Problem description – Copy all the material that follows, keeping every character the same.

Material provided –
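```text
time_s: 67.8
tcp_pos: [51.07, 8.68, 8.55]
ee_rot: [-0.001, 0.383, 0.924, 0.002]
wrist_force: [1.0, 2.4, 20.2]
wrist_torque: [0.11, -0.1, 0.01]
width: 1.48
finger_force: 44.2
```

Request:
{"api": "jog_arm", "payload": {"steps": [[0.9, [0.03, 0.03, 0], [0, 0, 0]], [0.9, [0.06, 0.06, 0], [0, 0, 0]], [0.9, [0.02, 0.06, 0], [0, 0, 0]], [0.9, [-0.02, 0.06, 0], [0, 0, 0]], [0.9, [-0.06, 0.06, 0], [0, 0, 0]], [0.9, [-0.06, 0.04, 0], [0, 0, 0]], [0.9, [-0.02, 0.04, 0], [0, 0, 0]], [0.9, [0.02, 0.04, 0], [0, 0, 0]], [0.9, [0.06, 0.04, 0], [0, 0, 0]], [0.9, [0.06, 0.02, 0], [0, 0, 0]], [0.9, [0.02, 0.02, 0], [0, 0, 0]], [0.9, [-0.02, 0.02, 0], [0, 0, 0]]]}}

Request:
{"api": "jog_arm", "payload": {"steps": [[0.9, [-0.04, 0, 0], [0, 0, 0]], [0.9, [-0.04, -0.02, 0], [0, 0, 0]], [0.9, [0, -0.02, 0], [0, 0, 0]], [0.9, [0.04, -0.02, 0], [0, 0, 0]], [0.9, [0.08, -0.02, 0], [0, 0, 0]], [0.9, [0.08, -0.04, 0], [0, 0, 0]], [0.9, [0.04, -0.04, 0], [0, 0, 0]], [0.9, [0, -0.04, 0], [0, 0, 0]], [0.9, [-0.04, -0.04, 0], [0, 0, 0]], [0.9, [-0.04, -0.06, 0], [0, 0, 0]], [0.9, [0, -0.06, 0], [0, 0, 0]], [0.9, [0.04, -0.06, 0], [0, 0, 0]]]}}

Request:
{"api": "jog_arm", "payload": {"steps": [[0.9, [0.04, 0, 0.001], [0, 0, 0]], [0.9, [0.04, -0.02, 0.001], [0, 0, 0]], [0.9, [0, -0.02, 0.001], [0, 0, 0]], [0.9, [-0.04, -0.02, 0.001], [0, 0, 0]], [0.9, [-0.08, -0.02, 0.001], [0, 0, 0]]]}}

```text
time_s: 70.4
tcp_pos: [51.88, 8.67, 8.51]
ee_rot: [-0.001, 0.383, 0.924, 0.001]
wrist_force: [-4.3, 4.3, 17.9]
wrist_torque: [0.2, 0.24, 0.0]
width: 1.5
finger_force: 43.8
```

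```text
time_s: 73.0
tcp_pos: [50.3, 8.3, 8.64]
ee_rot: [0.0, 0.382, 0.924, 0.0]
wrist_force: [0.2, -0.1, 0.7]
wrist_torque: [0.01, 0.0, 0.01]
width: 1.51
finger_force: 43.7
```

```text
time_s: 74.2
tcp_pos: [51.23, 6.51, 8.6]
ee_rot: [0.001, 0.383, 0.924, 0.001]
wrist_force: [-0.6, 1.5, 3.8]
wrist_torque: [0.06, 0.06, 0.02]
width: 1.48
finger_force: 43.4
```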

Solution below –
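```text
time_s: 67.8
tcp_pos: [51.07, 8.68, 8.55]
ee_rot: [-0.001, 0.383, 0.924, 0.002]
wrist_force: [1.0, 2.4, 20.2]
wrist_torque: [0.11, -0.1, 0.01]
width: 1.48
finger_force: 44.2
```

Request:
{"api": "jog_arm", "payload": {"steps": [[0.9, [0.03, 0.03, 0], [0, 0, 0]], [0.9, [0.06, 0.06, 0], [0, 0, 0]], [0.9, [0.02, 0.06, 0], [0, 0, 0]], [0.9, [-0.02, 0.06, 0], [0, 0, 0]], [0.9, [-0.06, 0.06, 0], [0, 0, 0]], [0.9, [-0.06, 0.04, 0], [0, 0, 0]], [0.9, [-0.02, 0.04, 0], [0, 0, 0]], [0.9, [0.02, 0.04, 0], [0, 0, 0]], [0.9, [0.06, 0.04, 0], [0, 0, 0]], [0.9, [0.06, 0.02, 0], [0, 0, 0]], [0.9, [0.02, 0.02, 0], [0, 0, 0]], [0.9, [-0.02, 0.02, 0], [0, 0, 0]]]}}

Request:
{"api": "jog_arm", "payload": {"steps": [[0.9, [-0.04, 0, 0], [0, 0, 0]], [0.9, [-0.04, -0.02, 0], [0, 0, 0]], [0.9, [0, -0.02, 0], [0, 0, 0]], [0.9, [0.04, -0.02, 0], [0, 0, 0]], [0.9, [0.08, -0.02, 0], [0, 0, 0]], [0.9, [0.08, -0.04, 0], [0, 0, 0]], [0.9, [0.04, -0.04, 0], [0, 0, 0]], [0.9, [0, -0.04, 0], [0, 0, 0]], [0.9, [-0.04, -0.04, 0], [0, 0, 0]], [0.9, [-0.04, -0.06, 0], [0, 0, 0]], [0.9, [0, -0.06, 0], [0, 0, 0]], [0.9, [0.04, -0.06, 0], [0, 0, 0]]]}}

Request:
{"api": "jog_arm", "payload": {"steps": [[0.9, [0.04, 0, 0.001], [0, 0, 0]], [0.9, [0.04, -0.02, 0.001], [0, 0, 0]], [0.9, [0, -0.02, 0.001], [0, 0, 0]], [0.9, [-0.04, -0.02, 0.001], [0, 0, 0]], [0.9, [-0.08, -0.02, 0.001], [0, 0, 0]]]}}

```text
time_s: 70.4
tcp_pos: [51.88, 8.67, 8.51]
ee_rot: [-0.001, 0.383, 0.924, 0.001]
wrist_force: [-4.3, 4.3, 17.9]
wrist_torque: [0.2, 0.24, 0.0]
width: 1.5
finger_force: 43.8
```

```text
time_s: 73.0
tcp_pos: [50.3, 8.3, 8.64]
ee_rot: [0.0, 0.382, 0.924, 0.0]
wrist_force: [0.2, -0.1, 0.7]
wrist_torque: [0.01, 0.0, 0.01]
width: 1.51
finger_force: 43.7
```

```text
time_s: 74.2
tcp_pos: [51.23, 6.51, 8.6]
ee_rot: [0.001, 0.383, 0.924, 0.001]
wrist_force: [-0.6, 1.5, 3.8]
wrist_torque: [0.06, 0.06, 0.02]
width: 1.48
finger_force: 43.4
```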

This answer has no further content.